=== Selected excerpt ===
------------------------------------------------------------
Enough of all this moping stuff. Look on the bright side. For instance, I’m not totally averse to the whole mask wearing thing. I’m chronically introverted and painfully shy so it’s kind of nice being able to hide behind a mask. Years ago when Willem was about eight or nine, I was walking him to school one morning when he suddenly turned to me and said, “It’s okay dad, I know how socially inept you are so you don’t have to go further.” My son had seen right through my “unobtrusive” lurking behind trees and ducking behind cars to avoid jovial early morning chit chat with other parents. He wasn’t mean about it, just matter of fact. I just stood there, completely speechless, thinking how pathetically ridiculous my “Mr Bean” act must have looked. At least now people like me can lurk behind masks legitimately.

Me and my freshly decluttered cookbook shelf. (Photo: Willem Pretorius)

But back to food. More specifically, cookbooks, of which I have many. Too many, according to my wife, Jill. The cookbook shelves in our kitchen have been in a state of chaos for years. Cookbooks everywhere, jumbled together, crammed sideways on top of already cramped rows. Just the way I like it. But not Jill. It’s a total mystery to me why she doesn’t experience the same kind of warm homey feelings that I get when standing in front of that unruly mess. Well, not really a mess. I can find any book in seconds, knowing which nook or cranny it got jammed into, even after a glass or two to taste the designated cooking wine.

Anyway, for Jill, leaving the shelves in their current state was not an option, so reluctantly I consented to a bit of tidying up and decluttering. To use Jill’s words, just weed out the ones you don’t want. And put some of them in the big bookshelf in the sitting room or in the basement. Easy? Not so easy. I don’t have any I don’t want. That’s the problem. And cookbooks belong in the kitchen, not in the sitting room.
------------------------------------------------------------
=== Material provided ===
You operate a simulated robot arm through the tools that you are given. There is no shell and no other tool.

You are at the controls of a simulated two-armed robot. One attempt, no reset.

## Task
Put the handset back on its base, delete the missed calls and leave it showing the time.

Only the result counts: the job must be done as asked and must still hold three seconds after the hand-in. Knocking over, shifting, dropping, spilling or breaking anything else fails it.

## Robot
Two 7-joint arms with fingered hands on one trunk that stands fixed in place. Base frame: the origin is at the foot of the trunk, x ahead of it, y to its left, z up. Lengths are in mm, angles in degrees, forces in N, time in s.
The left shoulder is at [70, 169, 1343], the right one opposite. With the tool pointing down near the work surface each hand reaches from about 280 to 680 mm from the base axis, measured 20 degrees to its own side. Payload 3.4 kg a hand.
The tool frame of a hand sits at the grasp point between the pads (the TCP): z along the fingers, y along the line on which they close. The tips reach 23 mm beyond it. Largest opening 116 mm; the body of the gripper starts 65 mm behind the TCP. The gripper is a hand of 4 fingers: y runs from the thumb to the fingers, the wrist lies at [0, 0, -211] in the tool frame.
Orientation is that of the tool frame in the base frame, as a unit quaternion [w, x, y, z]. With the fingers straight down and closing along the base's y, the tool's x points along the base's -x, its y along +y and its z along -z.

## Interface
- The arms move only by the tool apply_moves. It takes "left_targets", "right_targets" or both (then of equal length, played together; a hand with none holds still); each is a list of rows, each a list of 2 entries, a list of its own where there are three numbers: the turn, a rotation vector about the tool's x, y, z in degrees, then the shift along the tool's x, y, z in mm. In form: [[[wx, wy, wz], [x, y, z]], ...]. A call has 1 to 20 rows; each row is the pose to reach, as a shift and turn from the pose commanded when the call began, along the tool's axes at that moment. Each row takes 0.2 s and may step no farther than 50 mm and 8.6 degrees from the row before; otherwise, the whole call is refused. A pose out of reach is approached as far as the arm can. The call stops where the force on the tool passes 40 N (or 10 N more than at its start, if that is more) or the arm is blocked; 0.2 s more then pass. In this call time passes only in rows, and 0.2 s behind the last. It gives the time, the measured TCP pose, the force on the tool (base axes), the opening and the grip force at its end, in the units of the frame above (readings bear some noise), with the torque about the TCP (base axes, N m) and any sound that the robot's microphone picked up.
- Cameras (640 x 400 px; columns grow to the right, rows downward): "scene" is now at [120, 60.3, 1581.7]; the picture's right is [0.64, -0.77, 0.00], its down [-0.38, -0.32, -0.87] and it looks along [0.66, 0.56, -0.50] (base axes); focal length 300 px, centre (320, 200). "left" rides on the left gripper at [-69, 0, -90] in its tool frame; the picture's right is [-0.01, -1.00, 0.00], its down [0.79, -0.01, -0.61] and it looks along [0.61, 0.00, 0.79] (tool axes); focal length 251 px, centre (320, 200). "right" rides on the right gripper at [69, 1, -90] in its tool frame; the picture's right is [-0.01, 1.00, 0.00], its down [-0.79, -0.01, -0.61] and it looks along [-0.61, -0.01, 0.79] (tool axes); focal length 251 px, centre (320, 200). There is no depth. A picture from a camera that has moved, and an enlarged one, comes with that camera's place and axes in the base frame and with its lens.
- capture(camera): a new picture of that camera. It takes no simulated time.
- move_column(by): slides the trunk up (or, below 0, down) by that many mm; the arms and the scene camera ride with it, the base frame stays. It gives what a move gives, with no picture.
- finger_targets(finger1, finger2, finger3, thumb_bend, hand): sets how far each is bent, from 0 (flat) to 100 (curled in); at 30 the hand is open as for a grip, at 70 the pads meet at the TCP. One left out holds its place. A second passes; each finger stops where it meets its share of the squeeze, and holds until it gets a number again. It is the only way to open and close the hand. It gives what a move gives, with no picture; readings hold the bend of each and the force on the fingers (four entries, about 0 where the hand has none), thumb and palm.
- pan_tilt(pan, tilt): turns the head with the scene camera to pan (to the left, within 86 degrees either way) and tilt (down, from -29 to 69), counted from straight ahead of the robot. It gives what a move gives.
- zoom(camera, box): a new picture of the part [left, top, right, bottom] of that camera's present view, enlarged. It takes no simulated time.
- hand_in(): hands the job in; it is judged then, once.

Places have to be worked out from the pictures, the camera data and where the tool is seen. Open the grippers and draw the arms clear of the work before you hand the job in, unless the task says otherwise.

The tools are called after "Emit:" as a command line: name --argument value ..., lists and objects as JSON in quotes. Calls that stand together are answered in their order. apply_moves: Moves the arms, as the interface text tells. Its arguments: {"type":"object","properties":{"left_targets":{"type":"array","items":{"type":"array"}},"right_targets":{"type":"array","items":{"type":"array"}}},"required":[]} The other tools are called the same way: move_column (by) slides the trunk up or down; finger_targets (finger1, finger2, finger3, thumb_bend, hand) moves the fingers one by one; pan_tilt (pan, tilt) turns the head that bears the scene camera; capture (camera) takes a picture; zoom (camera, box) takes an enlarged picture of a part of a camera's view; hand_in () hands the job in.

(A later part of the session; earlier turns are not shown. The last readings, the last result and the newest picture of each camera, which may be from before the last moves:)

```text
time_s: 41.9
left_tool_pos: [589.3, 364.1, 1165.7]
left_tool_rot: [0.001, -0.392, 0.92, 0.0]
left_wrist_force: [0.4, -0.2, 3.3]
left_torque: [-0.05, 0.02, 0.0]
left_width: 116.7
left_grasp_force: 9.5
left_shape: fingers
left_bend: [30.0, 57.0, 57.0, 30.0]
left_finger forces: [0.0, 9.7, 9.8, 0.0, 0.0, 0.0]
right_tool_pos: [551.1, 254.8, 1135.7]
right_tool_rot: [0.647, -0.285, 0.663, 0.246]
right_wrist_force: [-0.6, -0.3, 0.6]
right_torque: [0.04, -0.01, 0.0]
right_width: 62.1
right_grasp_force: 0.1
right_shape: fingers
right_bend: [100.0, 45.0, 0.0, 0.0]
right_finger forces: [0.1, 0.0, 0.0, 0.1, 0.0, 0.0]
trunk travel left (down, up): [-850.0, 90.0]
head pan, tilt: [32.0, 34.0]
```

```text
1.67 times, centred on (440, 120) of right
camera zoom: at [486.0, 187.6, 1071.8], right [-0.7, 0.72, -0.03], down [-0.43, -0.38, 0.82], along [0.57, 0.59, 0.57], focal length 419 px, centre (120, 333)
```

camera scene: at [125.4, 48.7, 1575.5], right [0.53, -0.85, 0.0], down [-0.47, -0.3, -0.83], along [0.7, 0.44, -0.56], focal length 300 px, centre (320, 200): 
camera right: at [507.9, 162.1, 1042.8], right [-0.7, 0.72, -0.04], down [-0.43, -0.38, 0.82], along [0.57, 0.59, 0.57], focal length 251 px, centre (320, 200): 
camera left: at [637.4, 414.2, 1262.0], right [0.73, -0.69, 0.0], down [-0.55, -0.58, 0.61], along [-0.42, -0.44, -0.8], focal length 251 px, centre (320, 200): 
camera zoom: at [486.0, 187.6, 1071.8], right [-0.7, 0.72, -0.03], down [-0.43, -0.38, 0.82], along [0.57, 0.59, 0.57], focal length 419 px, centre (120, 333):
------------------------------------------------------------
=== Set problem ===
Go on with the selected excerpt that begins "Enough of all" from its last line.

=== Final result ===
First I had to deal with the problem of the little piles of cookbooks on all the kitchen surfaces and all over the rest of the house. I think I’m just incapable of returning books to the shelves. Also, once I take them out, their spaces seem to disappear, as if the bookshelf has a life of its own, like something out of Harry Potter. So here is the tricky part. In order to return them I had to create space. And the only way to do this was to remove some books to the sitting room or even the basement. Like deciding which friends to keep and which ones to cut loose.

My first encounter with cookbooks happened in my dear departed friend Tjaart Potgieter’s flat in Gardens in Cape Town, back in 1980. It was a small little one bedroom flat filled with books. Mainly cookbooks. And they were stacked everywhere, even in the little front hallway and the toilet. My mom had two or three cookbooks stuffed in the back of the kitchen cupboard, like she was ashamed of them. I still have them. One was of course Kook en Geniet by SJA De Villiers. Another one was Lekkerkos (1931), written by ’n Praktiese Huisvrou, whoever the hell that was. All it says is that she was from the culinary hotspot of Zastron, wherever the hell that is. Mainly I associated cookbooks with mysterious stuff like domestic science or home economics, something the girls did in school while the boys did woodwork. So Tjaart’s collection was a total revelation to me.

I spent many hours lying around Tjaart’s flat (he didn’t have any furniture, just a dirty carpet covered in dagga pips), paging through cookbooks and dreaming about faraway places. Sometimes I would borrow one and Tjaart would tell me to keep it. That was just the way Tjaart was. I still have those and I treasure them. Now I’m in a faraway place and they transport me 40 years back to those lazy hours in a little flat in Gardens, when the world was just starting to open up for me. I’ve lived in Chicago for more than 30 years, longer than I ever lived in any city in South Africa, and I’ve come to realise that I will always be a stranger here, so just flipping through these old books every now and again can keep the odd nostalgic yearnings for the old country at bay. Like spending time with an old friend. Not that I find SA in any way familiar when I go back to visit. I was actually looking for an English equivalent of the Afrikaans word “heimwee” but it doesn’t exist.

Tjaart Potgieter in his flat circa 1982. (Photo: Marthinus Basson)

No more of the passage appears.